• Source excerpt
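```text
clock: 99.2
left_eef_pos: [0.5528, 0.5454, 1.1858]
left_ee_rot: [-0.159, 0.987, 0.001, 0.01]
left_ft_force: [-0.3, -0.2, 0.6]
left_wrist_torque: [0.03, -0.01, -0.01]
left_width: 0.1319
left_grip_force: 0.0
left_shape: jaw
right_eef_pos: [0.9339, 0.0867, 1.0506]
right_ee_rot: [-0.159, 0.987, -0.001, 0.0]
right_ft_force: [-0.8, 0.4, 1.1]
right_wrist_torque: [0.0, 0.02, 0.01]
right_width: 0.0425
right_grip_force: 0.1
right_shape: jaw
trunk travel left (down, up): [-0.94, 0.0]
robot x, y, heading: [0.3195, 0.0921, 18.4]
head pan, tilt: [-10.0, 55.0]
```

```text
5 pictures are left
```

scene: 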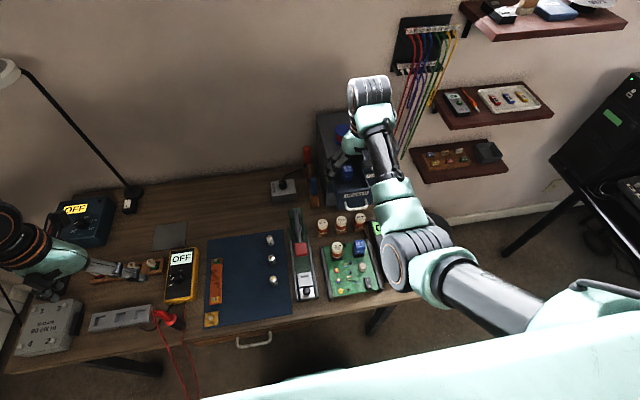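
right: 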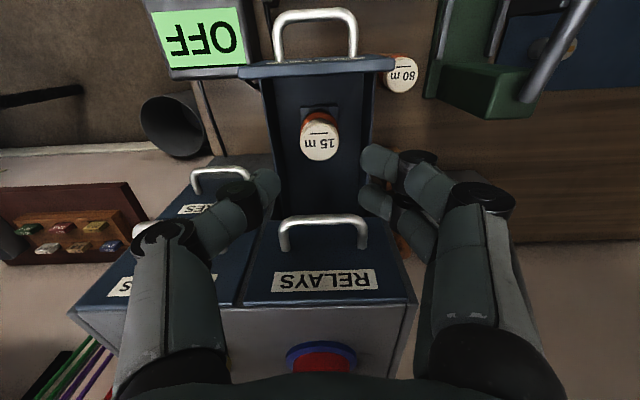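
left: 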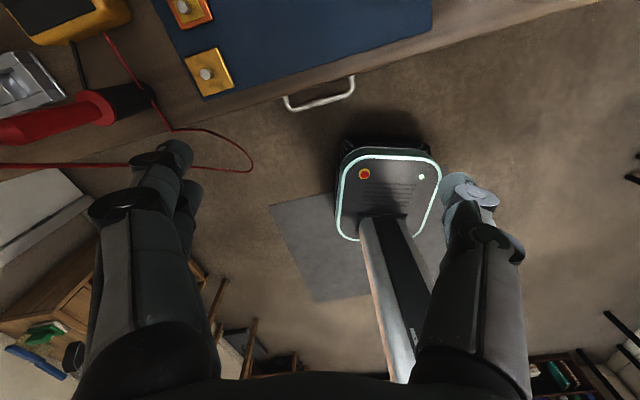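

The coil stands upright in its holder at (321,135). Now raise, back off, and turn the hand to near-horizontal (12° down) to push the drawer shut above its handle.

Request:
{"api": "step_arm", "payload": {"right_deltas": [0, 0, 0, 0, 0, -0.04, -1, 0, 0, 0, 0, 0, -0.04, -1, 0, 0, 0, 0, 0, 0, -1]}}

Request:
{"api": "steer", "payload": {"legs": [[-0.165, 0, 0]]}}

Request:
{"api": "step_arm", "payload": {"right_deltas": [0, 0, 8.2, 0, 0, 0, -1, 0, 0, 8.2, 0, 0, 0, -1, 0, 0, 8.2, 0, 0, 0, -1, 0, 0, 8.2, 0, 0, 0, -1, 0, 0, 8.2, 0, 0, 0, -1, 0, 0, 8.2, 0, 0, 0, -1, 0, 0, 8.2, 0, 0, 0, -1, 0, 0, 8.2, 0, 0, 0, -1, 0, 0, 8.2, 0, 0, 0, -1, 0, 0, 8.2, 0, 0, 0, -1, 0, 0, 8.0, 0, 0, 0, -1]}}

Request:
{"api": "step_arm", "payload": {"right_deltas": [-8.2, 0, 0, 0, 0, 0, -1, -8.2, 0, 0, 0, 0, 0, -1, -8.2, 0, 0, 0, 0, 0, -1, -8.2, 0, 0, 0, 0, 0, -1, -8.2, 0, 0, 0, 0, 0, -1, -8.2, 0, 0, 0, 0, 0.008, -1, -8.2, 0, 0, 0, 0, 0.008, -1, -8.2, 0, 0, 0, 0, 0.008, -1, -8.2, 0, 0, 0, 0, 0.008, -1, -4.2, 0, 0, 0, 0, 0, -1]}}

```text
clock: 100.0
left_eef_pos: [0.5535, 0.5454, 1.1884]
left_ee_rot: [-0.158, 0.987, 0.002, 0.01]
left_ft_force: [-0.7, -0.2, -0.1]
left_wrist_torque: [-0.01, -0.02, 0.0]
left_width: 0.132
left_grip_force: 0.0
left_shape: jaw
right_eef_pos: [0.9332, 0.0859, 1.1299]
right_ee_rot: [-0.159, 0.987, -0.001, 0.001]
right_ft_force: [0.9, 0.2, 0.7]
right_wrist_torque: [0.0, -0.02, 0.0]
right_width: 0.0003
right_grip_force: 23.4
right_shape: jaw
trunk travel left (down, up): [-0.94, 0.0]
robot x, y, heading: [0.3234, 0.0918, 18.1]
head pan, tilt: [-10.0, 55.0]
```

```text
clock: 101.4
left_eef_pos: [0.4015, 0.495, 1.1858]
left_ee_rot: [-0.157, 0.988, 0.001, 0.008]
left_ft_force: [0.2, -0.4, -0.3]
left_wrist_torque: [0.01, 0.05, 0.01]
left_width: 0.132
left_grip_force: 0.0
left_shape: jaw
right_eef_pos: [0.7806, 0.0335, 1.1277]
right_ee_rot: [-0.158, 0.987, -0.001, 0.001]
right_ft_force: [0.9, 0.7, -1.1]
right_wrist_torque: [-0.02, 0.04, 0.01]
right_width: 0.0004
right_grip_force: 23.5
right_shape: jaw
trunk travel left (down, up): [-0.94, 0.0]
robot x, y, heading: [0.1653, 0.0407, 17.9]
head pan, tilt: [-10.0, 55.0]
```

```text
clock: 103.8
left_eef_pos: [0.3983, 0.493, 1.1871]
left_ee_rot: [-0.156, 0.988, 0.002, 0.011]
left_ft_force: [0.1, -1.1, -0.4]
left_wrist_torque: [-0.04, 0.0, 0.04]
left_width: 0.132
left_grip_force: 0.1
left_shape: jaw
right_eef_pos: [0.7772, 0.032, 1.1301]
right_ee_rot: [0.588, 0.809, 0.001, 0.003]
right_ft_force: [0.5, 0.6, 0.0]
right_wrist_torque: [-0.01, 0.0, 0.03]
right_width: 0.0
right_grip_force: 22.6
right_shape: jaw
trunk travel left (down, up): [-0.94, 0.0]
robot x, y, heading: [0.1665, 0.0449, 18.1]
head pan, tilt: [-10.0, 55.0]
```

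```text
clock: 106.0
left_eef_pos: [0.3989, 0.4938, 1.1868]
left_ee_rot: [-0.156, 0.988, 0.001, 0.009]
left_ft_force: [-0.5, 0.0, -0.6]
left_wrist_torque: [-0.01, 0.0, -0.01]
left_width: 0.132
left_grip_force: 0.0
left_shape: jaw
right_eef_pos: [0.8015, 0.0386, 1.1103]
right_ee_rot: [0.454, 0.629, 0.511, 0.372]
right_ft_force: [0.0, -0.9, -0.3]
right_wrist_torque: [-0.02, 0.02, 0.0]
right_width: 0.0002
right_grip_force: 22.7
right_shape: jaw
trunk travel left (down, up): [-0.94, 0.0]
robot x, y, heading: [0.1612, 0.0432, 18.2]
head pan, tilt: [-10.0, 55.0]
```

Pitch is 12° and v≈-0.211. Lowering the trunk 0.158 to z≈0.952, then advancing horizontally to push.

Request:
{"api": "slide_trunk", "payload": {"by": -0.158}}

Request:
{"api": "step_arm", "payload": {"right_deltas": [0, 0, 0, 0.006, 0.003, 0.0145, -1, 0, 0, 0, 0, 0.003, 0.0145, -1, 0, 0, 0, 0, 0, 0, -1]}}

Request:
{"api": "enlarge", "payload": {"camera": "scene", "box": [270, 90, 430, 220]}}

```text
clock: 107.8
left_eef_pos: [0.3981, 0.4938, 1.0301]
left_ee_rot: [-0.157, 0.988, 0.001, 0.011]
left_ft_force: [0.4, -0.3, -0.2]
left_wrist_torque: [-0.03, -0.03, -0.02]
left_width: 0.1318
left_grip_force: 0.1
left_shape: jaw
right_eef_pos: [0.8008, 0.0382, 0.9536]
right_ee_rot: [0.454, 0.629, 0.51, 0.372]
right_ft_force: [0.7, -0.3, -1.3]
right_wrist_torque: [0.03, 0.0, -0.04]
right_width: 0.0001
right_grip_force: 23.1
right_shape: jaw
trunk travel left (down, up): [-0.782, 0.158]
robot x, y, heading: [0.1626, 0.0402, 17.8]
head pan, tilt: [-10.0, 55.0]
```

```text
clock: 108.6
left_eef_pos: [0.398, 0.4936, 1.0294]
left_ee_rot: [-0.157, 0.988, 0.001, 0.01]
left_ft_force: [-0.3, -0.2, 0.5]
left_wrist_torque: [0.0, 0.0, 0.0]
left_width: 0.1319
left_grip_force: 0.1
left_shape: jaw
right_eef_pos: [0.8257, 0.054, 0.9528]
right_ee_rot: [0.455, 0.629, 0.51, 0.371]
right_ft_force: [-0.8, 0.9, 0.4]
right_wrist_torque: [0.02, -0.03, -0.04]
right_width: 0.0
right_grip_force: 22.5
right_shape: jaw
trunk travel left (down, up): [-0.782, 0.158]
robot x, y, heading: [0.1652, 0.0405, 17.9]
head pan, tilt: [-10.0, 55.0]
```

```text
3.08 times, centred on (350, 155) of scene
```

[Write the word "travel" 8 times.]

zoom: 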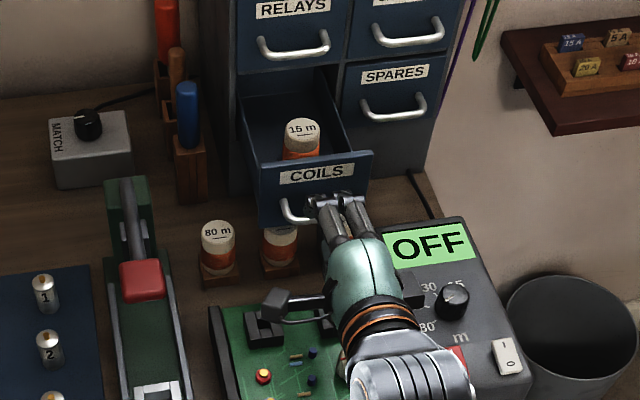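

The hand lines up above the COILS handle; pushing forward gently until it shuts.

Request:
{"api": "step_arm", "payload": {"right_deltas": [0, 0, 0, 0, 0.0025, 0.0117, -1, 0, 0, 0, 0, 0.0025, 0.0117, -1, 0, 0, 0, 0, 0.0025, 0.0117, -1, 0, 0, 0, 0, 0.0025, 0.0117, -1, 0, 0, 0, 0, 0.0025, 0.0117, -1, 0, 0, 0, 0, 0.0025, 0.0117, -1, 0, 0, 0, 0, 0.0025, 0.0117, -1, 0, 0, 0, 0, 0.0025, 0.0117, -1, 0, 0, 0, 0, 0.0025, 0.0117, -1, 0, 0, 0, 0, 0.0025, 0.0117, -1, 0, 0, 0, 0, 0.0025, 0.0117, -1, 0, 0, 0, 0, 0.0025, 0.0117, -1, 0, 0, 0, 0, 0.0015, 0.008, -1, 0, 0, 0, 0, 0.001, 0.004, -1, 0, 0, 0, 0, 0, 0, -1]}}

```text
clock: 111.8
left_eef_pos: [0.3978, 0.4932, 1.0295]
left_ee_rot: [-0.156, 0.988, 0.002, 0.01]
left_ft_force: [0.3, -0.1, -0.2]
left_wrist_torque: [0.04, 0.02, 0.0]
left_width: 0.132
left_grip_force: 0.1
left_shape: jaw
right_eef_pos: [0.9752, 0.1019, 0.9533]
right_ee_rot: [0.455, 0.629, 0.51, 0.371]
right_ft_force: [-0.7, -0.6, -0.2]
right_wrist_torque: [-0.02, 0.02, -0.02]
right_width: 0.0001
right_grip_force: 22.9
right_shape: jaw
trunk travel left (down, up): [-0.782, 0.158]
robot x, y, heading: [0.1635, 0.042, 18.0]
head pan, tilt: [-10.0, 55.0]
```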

• The task
Set down the source as it stands from "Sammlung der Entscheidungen" to "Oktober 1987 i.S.", and nothing more.

• Source
Sammlung der Entscheidungen des Schweizerischen Bundesgerichts
Collection des arrêts du Tribunal fédéral suisse
Raccolta delle decisioni del Tribunale federale svizzero

BGE 113 IV 108



113 IV 108

30. Auszug aus dem Urteil der Anklagekammer vom 13. Oktober 1987 i.S.
Generalprokurator des Kantons Bern gegen Staatsanwaltschaft des Kantons
Aargau und Staatsanwaltschaft des Kantons Solothurn Regeste

    Art. 350 Ziff. 1 Abs. 1 StGB.

    1. Der Gerichtsstand hängt nicht davon ab, was dem Angeschuldigten
schliesslich nachgewiesen werden kann, sondern bestimmt sich danach,
was aufgrund der Aktenlage überhaupt in Frage kommt (E. 1).

• Completed exercise
Sammlung der Entscheidungen des Schweizerischen Bundesgerichts
Collection des arrêts du Tribunal fédéral suisse
Raccolta delle decisioni del Tribunale federale svizzero

BGE 113 IV 108



113 IV 108

30. Auszug aus dem Urteil der Anklagekammer vom 13. Oktober 1987 i.S.